FIG. 2 is a simplified block diagram of an electronically controlled zig zag sewing machine to which this invention has been applied;
FIG. 3 is a table listing the binary code words necessary to produce an enlarged zig zag stitch pattern using a sewing machine controlled in accordance with the diagram of FIG. 2;
FIG. 3a represents a plain zig zag stitch utilizing the maximum width of pattern attainable without utilization of this invention;
FIG. 3b represents a laterally enlarged zig zag stitch obtained by use of this invention employing the stitch pattern as listed in the table of FIG. 3;
FIG. 4 is a table listing the binary code words necessary to produce an enlarged Greek Key stitch pattern using a sewing machine controlled in accordance with the diagram of FIG. 2;
FIG. 4a represents a Greek Key stitch pattern utilizing the maximum width of pattern attainable without utilization of this invention; and
FIG. 4b represents the laterally enlarged Greek Key stitch pattern obtained by use of this invention employing the stitch pattern as listed in the table of FIG. 4.

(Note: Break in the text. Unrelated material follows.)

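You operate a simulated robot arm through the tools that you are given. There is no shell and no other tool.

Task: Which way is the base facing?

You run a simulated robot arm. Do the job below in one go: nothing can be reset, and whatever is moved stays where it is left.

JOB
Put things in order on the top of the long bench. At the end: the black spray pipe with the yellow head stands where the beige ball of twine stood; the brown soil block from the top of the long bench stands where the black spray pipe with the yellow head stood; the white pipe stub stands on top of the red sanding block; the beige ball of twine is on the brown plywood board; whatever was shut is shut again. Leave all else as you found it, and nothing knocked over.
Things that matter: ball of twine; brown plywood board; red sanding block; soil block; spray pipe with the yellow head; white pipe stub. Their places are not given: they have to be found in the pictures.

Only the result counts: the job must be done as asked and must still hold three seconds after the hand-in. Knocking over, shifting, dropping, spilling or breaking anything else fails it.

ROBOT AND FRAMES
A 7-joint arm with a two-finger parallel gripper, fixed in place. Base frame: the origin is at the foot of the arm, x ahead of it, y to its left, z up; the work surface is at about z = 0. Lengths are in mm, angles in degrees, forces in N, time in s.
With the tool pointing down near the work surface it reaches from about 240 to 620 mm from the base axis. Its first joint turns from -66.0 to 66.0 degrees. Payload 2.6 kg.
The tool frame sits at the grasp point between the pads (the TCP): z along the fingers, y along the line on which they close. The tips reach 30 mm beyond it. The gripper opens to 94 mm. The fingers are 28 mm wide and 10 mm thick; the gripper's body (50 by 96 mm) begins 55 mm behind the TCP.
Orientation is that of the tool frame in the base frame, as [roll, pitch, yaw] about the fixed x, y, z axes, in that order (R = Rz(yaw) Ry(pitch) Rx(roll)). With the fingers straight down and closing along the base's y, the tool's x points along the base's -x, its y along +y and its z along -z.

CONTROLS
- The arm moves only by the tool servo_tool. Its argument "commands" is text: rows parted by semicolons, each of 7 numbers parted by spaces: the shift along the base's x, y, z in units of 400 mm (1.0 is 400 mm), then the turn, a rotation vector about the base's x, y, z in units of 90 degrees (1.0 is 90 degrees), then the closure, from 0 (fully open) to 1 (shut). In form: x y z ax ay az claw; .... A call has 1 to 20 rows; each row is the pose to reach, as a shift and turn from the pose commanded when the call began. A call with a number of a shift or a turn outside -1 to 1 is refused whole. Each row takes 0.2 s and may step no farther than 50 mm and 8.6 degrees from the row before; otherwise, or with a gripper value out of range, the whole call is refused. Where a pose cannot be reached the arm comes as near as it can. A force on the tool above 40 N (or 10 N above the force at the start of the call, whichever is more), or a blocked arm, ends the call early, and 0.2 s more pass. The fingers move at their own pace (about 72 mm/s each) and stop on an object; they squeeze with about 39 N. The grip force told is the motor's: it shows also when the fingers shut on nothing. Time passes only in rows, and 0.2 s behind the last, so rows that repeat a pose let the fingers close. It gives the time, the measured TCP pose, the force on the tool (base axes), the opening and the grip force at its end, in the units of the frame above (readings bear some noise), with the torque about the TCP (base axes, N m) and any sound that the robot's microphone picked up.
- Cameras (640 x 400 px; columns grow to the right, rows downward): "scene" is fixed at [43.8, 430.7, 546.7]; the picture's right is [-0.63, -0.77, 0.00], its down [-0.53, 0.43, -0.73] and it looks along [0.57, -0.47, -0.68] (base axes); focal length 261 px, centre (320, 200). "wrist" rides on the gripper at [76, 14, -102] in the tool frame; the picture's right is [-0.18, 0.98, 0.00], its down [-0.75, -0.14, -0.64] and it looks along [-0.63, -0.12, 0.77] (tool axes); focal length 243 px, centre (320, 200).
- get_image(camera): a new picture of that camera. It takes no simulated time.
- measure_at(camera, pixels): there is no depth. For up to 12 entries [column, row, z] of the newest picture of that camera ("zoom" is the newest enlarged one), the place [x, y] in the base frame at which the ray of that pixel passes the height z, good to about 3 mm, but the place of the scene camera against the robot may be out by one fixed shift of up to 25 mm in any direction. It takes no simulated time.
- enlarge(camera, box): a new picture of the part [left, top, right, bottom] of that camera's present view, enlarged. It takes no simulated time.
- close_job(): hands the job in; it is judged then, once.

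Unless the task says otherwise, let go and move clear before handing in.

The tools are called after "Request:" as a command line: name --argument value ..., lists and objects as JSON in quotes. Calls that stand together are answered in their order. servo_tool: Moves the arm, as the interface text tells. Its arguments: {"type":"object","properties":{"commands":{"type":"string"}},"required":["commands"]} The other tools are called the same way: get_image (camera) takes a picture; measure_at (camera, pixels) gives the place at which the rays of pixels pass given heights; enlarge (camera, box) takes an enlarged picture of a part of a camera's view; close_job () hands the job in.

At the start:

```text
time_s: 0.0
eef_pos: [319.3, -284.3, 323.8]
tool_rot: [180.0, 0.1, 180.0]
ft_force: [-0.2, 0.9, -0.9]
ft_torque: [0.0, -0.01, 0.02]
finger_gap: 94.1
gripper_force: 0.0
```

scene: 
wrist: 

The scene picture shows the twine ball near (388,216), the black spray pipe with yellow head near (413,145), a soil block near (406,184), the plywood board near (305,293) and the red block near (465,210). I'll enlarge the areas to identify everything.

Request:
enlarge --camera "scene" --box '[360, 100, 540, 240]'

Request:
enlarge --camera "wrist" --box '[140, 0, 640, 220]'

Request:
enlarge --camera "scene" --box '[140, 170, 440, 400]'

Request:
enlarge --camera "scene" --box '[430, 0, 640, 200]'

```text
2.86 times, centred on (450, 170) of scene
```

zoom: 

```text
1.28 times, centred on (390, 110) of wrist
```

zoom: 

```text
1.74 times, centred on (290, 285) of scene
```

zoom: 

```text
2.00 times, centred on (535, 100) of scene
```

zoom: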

Referring to FIG. 1 of the drawings, 11 indicates a sewing machine frame including a work supporting bed 12 from which rises a standard 13 which sustains a bracket arm 14 overhanging the bed. A throat plate 15 carried on the bed supports the thrust of a spring loaded presser device 16 carried in the bracket arm. Work fabrics to be stitched are urged by the presser device 16 downwardly against the throat plate and against the work feed dog 17 which works upwardly through slots 18 in the throat plate feed the work. While any known sewing machine work feeding mechanism may be employed, that disclosed in U.S. Pat. No. 3,872,808 which is incorporated herein by reference, is a preferred form. The throat plate 15 is also apertured to accommodate the reciprocation of a needle 19 carried on the end of a needle bar 22, which needle bar is supported in the bracket arm 14 for endwise reciprocation and lateral oscillation in a manner well known in the sewing machine art. There is a limit to the maximum lateral excursion of the needle which is determined by the needle jogging mechanism and by the lateral dimension of the needle aperture in the throat plate.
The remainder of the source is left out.